[WHAT YOU HAVE TO DO]: Reproduce the section of the listing that begins at the line containing "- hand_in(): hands" and finishes at the line containing "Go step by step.". Include both end lines and nothing beyond them. Leave out blank lines and number the others, starting at 1.

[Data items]
______
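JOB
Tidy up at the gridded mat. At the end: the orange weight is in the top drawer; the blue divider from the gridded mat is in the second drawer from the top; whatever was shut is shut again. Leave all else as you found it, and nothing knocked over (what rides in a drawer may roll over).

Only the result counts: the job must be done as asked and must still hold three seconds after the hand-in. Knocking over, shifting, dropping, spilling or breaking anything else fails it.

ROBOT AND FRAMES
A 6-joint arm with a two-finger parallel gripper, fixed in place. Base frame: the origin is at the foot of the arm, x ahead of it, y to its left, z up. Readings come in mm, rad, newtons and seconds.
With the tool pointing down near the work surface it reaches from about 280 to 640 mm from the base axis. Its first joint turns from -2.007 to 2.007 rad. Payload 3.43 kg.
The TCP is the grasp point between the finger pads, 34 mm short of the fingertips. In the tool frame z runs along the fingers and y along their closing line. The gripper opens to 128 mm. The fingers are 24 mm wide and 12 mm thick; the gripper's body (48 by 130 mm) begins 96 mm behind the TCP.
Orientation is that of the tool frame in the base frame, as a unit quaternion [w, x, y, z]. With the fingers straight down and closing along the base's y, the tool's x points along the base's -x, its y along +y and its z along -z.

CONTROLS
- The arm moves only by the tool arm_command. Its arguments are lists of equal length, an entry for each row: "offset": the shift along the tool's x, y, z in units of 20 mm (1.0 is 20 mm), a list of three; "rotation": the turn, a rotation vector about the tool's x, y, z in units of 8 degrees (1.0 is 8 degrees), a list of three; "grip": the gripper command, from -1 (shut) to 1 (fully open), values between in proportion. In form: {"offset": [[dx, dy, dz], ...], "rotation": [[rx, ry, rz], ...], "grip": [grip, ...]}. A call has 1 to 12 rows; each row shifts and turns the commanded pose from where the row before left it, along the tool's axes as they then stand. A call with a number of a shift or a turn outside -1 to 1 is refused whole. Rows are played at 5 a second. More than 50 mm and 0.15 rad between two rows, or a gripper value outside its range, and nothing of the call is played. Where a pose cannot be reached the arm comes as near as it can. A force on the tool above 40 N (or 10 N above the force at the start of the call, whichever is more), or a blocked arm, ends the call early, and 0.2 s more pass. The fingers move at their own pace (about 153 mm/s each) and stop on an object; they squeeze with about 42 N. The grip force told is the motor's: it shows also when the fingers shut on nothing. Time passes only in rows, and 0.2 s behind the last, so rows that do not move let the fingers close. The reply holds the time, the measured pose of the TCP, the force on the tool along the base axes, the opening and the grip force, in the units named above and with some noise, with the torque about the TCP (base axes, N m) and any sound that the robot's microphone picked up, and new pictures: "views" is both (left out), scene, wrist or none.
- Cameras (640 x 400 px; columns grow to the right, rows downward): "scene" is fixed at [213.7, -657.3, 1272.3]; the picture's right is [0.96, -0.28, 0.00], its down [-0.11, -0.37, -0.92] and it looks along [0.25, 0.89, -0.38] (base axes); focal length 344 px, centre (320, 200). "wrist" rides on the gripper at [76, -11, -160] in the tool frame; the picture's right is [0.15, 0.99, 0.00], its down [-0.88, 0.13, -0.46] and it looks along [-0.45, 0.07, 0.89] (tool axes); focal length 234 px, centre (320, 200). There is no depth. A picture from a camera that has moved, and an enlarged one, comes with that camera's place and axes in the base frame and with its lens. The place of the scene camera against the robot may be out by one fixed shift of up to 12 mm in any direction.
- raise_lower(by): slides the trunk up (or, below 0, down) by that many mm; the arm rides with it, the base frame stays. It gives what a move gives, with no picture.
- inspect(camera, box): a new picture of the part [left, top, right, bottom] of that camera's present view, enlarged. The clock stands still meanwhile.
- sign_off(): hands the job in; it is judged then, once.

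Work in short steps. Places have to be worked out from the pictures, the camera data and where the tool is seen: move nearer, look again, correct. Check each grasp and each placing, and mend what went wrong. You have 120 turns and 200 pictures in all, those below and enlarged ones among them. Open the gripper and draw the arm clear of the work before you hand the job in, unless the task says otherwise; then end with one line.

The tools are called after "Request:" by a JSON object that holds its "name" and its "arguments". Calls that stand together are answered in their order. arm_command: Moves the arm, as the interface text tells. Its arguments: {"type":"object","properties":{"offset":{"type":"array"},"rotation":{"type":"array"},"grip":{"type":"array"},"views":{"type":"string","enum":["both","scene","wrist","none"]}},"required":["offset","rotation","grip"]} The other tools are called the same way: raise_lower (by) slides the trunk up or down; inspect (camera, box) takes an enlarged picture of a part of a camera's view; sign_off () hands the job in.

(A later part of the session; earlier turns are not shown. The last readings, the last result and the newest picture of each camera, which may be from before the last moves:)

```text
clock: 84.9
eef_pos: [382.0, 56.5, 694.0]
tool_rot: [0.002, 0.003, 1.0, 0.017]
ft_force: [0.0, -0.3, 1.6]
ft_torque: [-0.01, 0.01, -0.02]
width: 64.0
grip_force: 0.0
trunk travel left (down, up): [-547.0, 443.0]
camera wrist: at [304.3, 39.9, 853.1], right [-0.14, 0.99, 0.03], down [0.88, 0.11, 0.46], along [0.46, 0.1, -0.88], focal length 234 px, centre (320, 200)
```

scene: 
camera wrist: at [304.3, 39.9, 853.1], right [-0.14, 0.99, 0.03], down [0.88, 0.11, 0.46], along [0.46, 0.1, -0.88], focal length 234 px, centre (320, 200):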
______
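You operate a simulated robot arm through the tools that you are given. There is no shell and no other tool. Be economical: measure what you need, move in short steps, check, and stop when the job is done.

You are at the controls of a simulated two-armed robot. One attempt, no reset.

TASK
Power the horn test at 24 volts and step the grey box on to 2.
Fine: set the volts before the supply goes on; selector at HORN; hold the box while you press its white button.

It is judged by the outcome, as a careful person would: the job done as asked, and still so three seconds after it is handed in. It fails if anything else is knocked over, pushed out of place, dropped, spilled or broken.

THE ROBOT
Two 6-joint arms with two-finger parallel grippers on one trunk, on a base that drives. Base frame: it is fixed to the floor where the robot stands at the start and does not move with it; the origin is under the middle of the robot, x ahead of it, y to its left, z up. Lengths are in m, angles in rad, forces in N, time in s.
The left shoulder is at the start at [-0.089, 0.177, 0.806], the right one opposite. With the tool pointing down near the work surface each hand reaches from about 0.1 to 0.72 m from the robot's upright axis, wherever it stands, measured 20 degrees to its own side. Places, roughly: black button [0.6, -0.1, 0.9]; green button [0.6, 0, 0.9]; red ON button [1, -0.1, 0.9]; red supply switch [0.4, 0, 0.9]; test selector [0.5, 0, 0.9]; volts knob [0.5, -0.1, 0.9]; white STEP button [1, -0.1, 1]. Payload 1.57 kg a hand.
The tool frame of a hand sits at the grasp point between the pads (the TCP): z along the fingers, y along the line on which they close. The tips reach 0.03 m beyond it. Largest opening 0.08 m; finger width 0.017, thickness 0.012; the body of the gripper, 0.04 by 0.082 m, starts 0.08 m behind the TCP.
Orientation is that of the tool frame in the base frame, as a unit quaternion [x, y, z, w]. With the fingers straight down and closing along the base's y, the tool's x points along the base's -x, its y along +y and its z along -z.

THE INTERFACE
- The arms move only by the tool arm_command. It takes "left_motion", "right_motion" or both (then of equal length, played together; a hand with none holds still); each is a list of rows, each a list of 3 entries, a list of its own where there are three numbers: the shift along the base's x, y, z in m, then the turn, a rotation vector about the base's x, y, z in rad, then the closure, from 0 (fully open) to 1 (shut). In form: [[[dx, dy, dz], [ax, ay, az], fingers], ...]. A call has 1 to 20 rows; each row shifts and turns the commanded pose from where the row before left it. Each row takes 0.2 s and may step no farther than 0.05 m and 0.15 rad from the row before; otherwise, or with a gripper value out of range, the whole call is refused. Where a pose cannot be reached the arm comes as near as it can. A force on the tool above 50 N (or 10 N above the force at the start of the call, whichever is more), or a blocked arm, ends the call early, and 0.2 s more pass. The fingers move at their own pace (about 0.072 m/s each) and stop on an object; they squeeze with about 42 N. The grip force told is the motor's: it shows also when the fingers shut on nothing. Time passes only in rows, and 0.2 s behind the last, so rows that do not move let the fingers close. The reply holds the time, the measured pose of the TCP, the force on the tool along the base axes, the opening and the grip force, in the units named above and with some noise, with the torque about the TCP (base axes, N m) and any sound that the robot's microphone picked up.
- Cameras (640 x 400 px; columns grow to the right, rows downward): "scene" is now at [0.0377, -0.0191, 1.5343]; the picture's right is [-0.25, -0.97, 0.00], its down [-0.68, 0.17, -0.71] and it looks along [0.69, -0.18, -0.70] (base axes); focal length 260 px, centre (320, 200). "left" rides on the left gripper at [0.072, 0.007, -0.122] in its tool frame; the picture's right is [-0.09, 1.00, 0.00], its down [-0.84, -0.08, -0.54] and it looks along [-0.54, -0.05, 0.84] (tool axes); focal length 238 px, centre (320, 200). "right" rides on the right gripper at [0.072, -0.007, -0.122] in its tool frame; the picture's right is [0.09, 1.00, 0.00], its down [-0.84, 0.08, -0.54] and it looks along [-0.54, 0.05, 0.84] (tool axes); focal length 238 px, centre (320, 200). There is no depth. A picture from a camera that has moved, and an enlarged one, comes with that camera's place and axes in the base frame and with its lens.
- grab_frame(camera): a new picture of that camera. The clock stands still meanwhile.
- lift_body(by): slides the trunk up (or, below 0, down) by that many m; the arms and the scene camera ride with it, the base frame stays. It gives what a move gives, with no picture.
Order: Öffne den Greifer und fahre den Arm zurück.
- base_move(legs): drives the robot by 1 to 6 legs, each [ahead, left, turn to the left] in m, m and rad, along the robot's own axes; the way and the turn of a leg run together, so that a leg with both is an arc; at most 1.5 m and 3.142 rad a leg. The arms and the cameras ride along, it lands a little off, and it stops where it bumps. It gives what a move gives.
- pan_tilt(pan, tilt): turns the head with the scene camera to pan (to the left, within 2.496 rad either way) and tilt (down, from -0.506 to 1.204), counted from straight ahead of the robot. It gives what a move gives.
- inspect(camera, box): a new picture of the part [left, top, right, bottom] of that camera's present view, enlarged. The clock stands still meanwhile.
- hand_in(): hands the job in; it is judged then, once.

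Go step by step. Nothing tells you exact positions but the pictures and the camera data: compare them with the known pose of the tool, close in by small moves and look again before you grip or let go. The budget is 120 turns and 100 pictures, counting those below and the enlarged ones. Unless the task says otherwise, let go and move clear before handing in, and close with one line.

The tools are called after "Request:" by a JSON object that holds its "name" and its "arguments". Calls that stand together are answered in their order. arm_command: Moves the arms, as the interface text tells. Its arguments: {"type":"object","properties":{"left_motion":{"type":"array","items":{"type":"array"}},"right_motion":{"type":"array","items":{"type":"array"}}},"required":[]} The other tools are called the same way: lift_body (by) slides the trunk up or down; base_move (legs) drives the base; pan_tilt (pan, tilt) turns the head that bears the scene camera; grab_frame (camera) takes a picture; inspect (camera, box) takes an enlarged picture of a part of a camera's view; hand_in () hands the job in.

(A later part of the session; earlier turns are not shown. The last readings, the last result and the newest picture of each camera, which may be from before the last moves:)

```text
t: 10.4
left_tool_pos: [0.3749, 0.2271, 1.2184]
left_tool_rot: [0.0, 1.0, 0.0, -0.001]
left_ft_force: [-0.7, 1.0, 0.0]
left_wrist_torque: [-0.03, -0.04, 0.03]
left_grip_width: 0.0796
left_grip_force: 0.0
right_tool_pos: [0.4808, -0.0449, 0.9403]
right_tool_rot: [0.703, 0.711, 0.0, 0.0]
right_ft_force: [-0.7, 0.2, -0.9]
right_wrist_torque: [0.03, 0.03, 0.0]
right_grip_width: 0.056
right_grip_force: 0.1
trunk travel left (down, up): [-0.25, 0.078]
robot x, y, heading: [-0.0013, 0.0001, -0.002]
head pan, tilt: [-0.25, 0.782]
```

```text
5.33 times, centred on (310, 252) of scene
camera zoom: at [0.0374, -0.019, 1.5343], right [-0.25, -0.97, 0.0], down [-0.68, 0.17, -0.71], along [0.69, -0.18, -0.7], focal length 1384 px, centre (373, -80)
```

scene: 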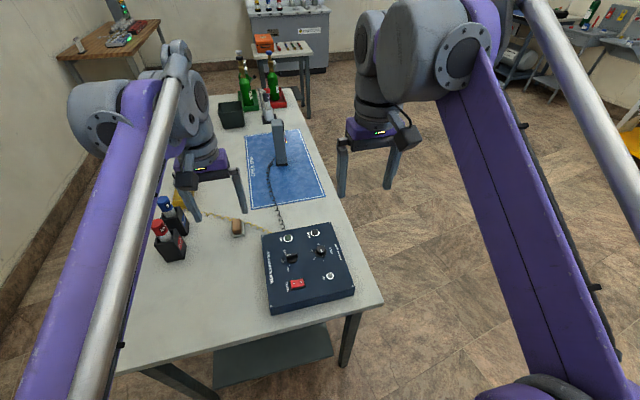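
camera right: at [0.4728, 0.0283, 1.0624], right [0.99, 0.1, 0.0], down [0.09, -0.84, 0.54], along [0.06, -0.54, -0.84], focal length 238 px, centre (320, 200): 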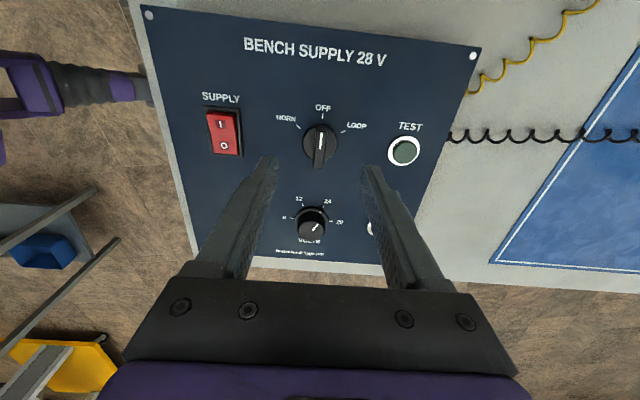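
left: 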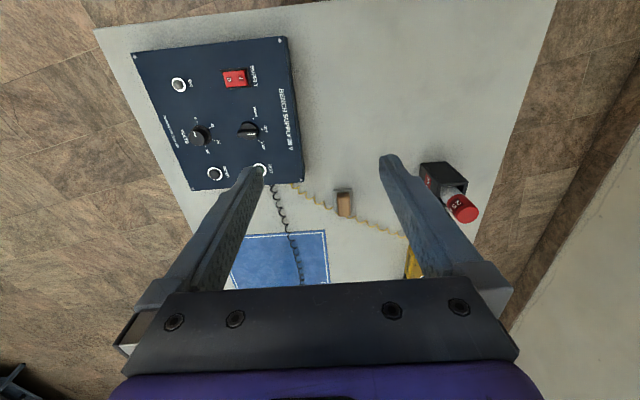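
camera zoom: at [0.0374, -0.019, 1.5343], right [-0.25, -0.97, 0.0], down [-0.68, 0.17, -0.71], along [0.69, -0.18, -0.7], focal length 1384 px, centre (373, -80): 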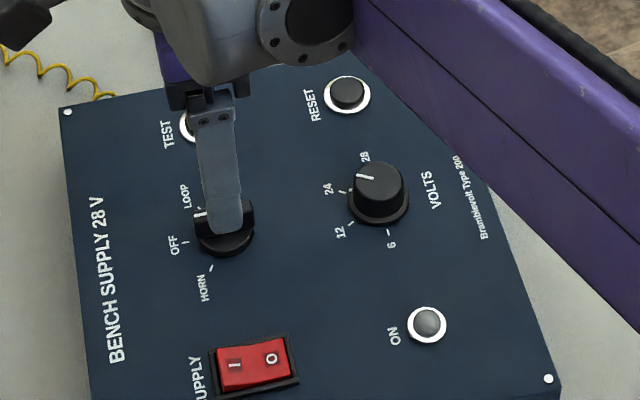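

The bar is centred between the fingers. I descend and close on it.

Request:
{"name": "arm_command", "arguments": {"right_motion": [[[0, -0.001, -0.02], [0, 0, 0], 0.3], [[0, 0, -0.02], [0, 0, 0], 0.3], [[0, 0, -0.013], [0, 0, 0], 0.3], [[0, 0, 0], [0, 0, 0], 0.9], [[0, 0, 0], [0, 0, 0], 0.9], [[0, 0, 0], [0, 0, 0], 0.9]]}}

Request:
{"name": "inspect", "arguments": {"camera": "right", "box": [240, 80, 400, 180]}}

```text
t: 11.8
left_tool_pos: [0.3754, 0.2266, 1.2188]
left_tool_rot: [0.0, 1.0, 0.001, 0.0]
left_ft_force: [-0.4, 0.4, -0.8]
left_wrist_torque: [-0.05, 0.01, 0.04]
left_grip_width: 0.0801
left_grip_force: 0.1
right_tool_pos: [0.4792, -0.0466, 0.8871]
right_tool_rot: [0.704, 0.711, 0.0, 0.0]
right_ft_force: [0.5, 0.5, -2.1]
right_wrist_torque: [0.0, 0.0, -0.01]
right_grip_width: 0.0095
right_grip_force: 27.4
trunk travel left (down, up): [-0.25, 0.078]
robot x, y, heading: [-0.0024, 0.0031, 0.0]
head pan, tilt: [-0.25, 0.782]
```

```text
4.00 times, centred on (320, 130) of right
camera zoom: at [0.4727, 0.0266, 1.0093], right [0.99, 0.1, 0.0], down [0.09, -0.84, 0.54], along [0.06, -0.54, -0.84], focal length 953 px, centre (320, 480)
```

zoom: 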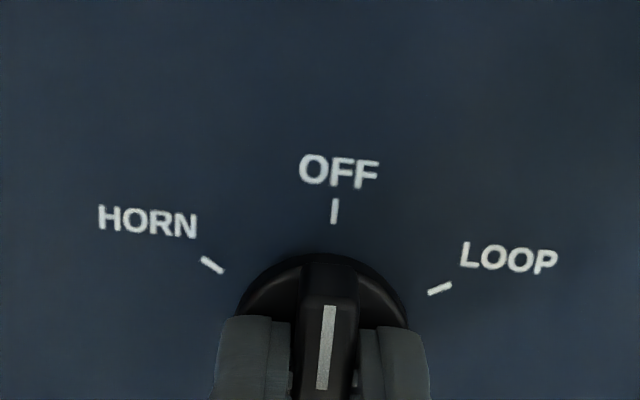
______
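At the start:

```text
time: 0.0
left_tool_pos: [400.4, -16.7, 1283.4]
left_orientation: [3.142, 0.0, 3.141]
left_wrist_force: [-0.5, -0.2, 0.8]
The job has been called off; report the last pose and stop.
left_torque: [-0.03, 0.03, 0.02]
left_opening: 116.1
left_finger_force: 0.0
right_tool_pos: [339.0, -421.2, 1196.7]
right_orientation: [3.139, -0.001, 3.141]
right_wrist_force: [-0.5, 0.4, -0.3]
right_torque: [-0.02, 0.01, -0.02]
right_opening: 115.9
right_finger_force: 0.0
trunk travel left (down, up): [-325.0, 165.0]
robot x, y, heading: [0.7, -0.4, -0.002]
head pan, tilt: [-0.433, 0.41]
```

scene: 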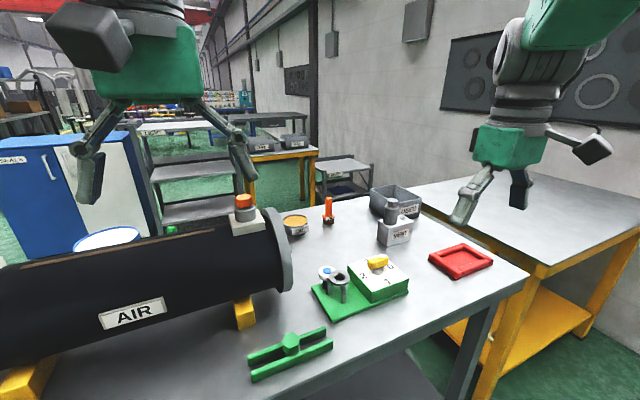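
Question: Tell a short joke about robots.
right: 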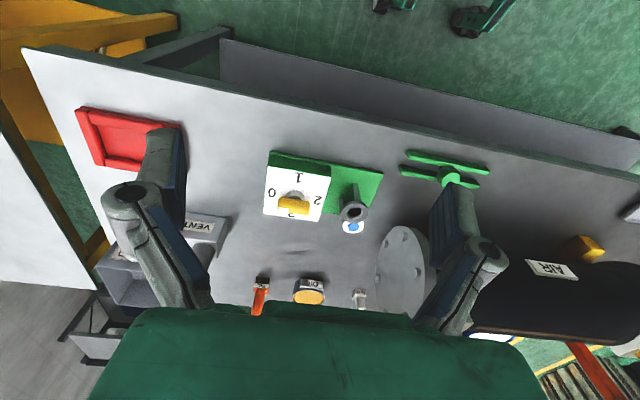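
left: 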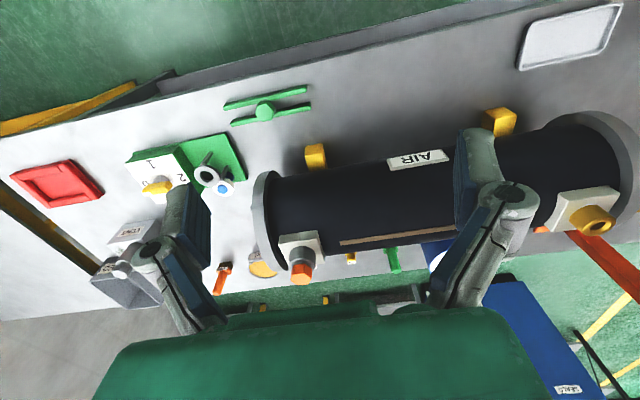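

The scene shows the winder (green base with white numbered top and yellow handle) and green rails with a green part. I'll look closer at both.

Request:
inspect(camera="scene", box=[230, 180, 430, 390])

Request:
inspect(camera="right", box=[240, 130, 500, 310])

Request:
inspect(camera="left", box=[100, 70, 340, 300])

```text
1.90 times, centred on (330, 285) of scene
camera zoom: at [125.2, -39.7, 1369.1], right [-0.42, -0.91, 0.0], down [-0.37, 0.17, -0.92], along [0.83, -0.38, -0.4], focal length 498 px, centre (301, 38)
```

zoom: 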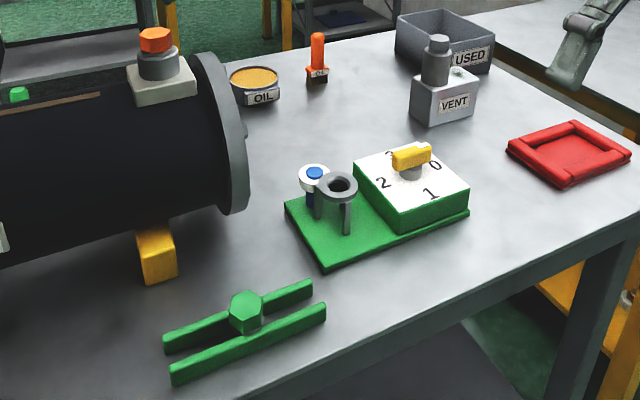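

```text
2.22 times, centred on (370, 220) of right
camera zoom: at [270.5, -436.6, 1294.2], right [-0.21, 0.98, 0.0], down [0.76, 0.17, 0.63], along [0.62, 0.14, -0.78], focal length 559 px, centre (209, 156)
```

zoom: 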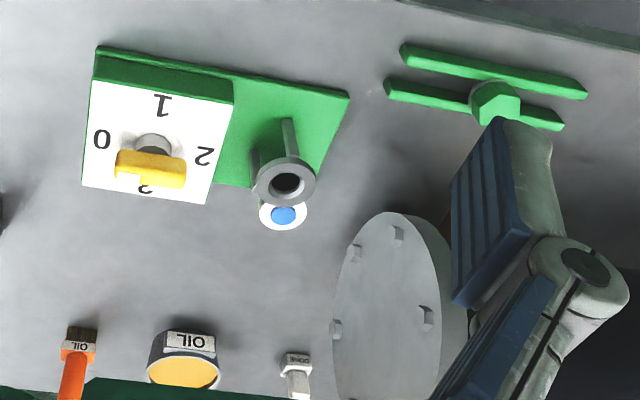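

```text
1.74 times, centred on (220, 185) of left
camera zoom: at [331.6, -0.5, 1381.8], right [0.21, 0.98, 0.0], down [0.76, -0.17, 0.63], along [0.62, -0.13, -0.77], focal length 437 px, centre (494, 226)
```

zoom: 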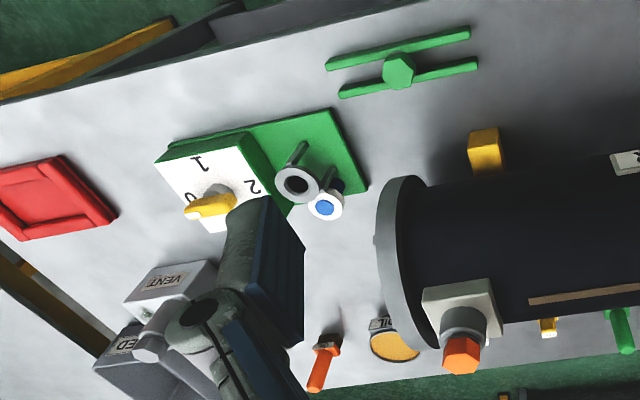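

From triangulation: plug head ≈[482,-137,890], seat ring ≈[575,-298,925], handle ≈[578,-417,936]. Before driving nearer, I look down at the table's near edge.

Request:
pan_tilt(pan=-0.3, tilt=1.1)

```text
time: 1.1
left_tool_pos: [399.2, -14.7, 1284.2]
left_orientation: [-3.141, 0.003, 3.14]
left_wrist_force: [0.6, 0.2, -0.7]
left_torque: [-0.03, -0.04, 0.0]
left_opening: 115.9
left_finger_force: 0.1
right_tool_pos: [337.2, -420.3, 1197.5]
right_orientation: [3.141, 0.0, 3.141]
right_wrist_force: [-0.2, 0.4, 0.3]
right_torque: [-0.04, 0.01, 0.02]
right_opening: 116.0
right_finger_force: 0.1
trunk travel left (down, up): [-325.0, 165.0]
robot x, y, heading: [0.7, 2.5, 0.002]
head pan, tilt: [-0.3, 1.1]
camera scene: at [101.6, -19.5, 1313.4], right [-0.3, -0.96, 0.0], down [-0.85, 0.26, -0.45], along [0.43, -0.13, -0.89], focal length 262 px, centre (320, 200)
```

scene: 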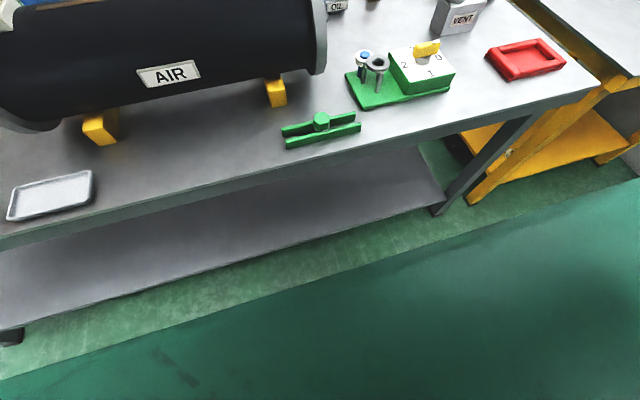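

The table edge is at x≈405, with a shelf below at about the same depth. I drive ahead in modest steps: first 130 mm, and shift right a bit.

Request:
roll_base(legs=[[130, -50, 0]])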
______
[TASK ANSWER]:
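1. - hand_in(): hands the job in; it is judged then, once.
2. Go step by step. Nothing tells you exact positions but the pictures and the camera data: compare them with the known pose of the tool, close in by small moves and look again before you grip or let go. The budget is 120 turns and 100 pictures, counting those below and the enlarged ones. Unless the task says otherwise, let go and move clear before handing in, and close with one line.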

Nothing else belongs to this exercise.